TASK DIRECTIONS:
Each line below should be retyped exactly, with no pictures.

..............................

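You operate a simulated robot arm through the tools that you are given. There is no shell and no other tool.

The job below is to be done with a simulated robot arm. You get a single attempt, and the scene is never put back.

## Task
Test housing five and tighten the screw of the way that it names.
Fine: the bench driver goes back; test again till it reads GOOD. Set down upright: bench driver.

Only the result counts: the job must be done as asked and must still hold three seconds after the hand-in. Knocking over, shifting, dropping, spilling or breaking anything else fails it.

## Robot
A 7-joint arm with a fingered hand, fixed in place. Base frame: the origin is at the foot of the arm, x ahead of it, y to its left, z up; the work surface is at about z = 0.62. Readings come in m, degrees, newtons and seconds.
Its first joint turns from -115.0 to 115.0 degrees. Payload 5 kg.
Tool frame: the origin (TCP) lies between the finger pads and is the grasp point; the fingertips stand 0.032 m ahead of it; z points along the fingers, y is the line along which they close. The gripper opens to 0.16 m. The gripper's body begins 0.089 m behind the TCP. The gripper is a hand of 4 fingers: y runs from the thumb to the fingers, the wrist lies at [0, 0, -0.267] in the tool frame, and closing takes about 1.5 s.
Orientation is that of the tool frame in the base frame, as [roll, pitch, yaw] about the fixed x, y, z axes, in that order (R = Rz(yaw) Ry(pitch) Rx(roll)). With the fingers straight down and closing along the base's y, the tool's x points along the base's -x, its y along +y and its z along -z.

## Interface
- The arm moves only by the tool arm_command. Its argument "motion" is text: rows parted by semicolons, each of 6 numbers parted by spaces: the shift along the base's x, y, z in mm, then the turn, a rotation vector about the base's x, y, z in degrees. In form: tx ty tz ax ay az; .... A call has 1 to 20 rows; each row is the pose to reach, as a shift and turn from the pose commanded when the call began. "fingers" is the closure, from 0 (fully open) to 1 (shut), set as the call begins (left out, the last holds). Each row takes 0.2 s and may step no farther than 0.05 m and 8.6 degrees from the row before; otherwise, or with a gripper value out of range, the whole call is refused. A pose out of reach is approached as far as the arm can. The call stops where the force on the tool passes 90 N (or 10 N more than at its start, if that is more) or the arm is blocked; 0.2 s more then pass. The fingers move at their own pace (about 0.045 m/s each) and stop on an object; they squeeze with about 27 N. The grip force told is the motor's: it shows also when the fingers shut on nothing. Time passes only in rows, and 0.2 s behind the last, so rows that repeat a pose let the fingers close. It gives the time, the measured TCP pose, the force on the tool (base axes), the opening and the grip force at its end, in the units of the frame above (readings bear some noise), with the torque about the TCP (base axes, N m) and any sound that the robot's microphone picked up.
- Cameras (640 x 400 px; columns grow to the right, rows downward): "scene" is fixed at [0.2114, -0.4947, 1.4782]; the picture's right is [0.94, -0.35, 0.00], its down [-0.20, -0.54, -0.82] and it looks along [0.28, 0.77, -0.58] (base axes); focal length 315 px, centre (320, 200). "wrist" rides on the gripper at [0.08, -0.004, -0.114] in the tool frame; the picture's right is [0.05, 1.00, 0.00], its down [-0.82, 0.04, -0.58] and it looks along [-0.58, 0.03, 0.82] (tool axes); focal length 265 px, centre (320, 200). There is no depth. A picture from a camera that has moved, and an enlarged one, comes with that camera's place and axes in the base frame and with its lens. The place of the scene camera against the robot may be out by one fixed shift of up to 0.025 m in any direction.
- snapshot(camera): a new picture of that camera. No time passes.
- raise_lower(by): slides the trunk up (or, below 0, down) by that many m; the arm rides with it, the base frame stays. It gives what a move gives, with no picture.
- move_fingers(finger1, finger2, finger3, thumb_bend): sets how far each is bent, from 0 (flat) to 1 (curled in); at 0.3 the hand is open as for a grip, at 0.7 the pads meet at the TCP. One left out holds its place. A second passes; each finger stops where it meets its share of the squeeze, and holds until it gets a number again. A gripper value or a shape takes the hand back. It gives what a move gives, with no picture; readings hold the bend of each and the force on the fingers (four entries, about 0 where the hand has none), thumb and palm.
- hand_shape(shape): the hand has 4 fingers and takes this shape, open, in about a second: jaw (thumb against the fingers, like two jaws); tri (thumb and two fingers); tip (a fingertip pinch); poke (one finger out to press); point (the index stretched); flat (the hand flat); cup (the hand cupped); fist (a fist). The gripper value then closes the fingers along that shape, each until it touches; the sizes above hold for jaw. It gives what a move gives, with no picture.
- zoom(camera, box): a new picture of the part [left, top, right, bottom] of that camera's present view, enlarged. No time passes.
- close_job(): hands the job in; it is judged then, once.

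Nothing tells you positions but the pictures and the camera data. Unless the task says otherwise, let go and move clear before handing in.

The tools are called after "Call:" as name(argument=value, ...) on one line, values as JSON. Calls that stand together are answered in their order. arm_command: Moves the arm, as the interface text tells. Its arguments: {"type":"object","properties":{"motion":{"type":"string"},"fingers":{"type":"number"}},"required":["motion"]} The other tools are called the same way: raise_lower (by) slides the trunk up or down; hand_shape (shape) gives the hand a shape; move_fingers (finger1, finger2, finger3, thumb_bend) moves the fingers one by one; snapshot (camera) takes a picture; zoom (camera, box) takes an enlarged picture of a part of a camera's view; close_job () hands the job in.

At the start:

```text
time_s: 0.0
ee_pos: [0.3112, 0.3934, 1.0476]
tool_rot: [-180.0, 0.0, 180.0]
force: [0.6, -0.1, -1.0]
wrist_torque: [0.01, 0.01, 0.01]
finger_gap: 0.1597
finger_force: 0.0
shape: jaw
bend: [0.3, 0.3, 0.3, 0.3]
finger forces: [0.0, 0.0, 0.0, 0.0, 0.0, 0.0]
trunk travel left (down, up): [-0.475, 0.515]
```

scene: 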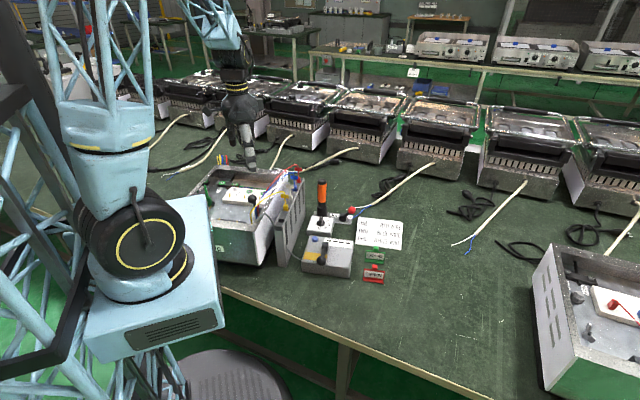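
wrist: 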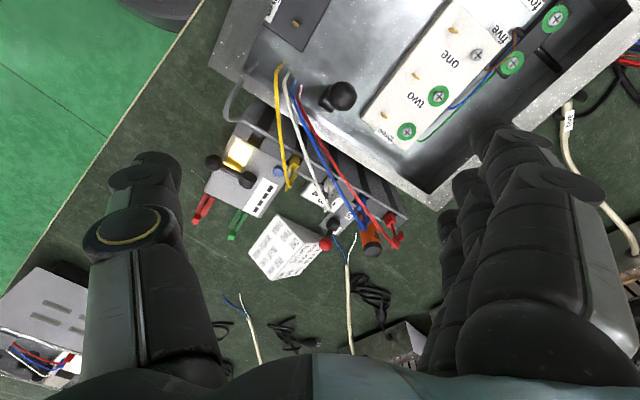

..............................

ANSWER TO THIS EXERCISE:
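You operate a simulated robot arm through the tools that you are given. There is no shell and no other tool.

The job below is to be done with a simulated robot arm. You get a single attempt, and the scene is never put back.

## Task
Test housing five and tighten the screw of the way that it names.
Fine: the bench driver goes back; test again till it reads GOOD. Set down upright: bench driver.

Only the result counts: the job must be done as asked and must still hold three seconds after the hand-in. Knocking over, shifting, dropping, spilling or breaking anything else fails it.

## Robot
A 7-joint arm with a fingered hand, fixed in place. Base frame: the origin is at the foot of the arm, x ahead of it, y to its left, z up; the work surface is at about z = 0.62. Readings come in m, degrees, newtons and seconds.
Its first joint turns from -115.0 to 115.0 degrees. Payload 5 kg.
Tool frame: the origin (TCP) lies between the finger pads and is the grasp point; the fingertips stand 0.032 m ahead of it; z points along the fingers, y is the line along which they close. The gripper opens to 0.16 m. The gripper's body begins 0.089 m behind the TCP. The gripper is a hand of 4 fingers: y runs from the thumb to the fingers, the wrist lies at [0, 0, -0.267] in the tool frame, and closing takes about 1.5 s.
Orientation is that of the tool frame in the base frame, as [roll, pitch, yaw] about the fixed x, y, z axes, in that order (R = Rz(yaw) Ry(pitch) Rx(roll)). With the fingers straight down and closing along the base's y, the tool's x points along the base's -x, its y along +y and its z along -z.

## Interface
- The arm moves only by the tool arm_command. Its argument "motion" is text: rows parted by semicolons, each of 6 numbers parted by spaces: the shift along the base's x, y, z in mm, then the turn, a rotation vector about the base's x, y, z in degrees. In form: tx ty tz ax ay az; .... A call has 1 to 20 rows; each row is the pose to reach, as a shift and turn from the pose commanded when the call began. "fingers" is the closure, from 0 (fully open) to 1 (shut), set as the call begins (left out, the last holds). Each row takes 0.2 s and may step no farther than 0.05 m and 8.6 degrees from the row before; otherwise, or with a gripper value out of range, the whole call is refused. A pose out of reach is approached as far as the arm can. The call stops where the force on the tool passes 90 N (or 10 N more than at its start, if that is more) or the arm is blocked; 0.2 s more then pass. The fingers move at their own pace (about 0.045 m/s each) and stop on an object; they squeeze with about 27 N. The grip force told is the motor's: it shows also when the fingers shut on nothing. Time passes only in rows, and 0.2 s behind the last, so rows that repeat a pose let the fingers close. It gives the time, the measured TCP pose, the force on the tool (base axes), the opening and the grip force at its end, in the units of the frame above (readings bear some noise), with the torque about the TCP (base axes, N m) and any sound that the robot's microphone picked up.
- Cameras (640 x 400 px; columns grow to the right, rows downward): "scene" is fixed at [0.2114, -0.4947, 1.4782]; the picture's right is [0.94, -0.35, 0.00], its down [-0.20, -0.54, -0.82] and it looks along [0.28, 0.77, -0.58] (base axes); focal length 315 px, centre (320, 200). "wrist" rides on the gripper at [0.08, -0.004, -0.114] in the tool frame; the picture's right is [0.05, 1.00, 0.00], its down [-0.82, 0.04, -0.58] and it looks along [-0.58, 0.03, 0.82] (tool axes); focal length 265 px, centre (320, 200). There is no depth. A picture from a camera that has moved, and an enlarged one, comes with that camera's place and axes in the base frame and with its lens. The place of the scene camera against the robot may be out by one fixed shift of up to 0.025 m in any direction.
- snapshot(camera): a new picture of that camera. No time passes.
- raise_lower(by): slides the trunk up (or, below 0, down) by that many m; the arm rides with it, the base frame stays. It gives what a move gives, with no picture.
- move_fingers(finger1, finger2, finger3, thumb_bend): sets how far each is bent, from 0 (flat) to 1 (curled in); at 0.3 the hand is open as for a grip, at 0.7 the pads meet at the TCP. One left out holds its place. A second passes; each finger stops where it meets its share of the squeeze, and holds until it gets a number again. A gripper value or a shape takes the hand back. It gives what a move gives, with no picture; readings hold the bend of each and the force on the fingers (four entries, about 0 where the hand has none), thumb and palm.
- hand_shape(shape): the hand has 4 fingers and takes this shape, open, in about a second: jaw (thumb against the fingers, like two jaws); tri (thumb and two fingers); tip (a fingertip pinch); poke (one finger out to press); point (the index stretched); flat (the hand flat); cup (the hand cupped); fist (a fist). The gripper value then closes the fingers along that shape, each until it touches; the sizes above hold for jaw. It gives what a move gives, with no picture.
- zoom(camera, box): a new picture of the part [left, top, right, bottom] of that camera's present view, enlarged. No time passes.
- close_job(): hands the job in; it is judged then, once.

Nothing tells you positions but the pictures and the camera data. Unless the task says otherwise, let go and move clear before handing in.

The tools are called after "Call:" as name(argument=value, ...) on one line, values as JSON. Calls that stand together are answered in their order. arm_command: Moves the arm, as the interface text tells. Its arguments: {"type":"object","properties":{"motion":{"type":"string"},"fingers":{"type":"number"}},"required":["motion"]} The other tools are called the same way: raise_lower (by) slides the trunk up or down; hand_shape (shape) gives the hand a shape; move_fingers (finger1, finger2, finger3, thumb_bend) moves the fingers one by one; snapshot (camera) takes a picture; zoom (camera, box) takes an enlarged picture of a part of a camera's view; close_job () hands the job in.

At the start:

```text
time_s: 0.0
ee_pos: [0.3112, 0.3934, 1.0476]
tool_rot: [-180.0, 0.0, 180.0]
force: [0.6, -0.1, -1.0]
wrist_torque: [0.01, 0.01, 0.01]
finger_gap: 0.1597
finger_force: 0.0
shape: jaw
bend: [0.3, 0.3, 0.3, 0.3]
finger forces: [0.0, 0.0, 0.0, 0.0, 0.0, 0.0]
trunk travel left (down, up): [-0.475, 0.515]
```

scene: 
wrist: 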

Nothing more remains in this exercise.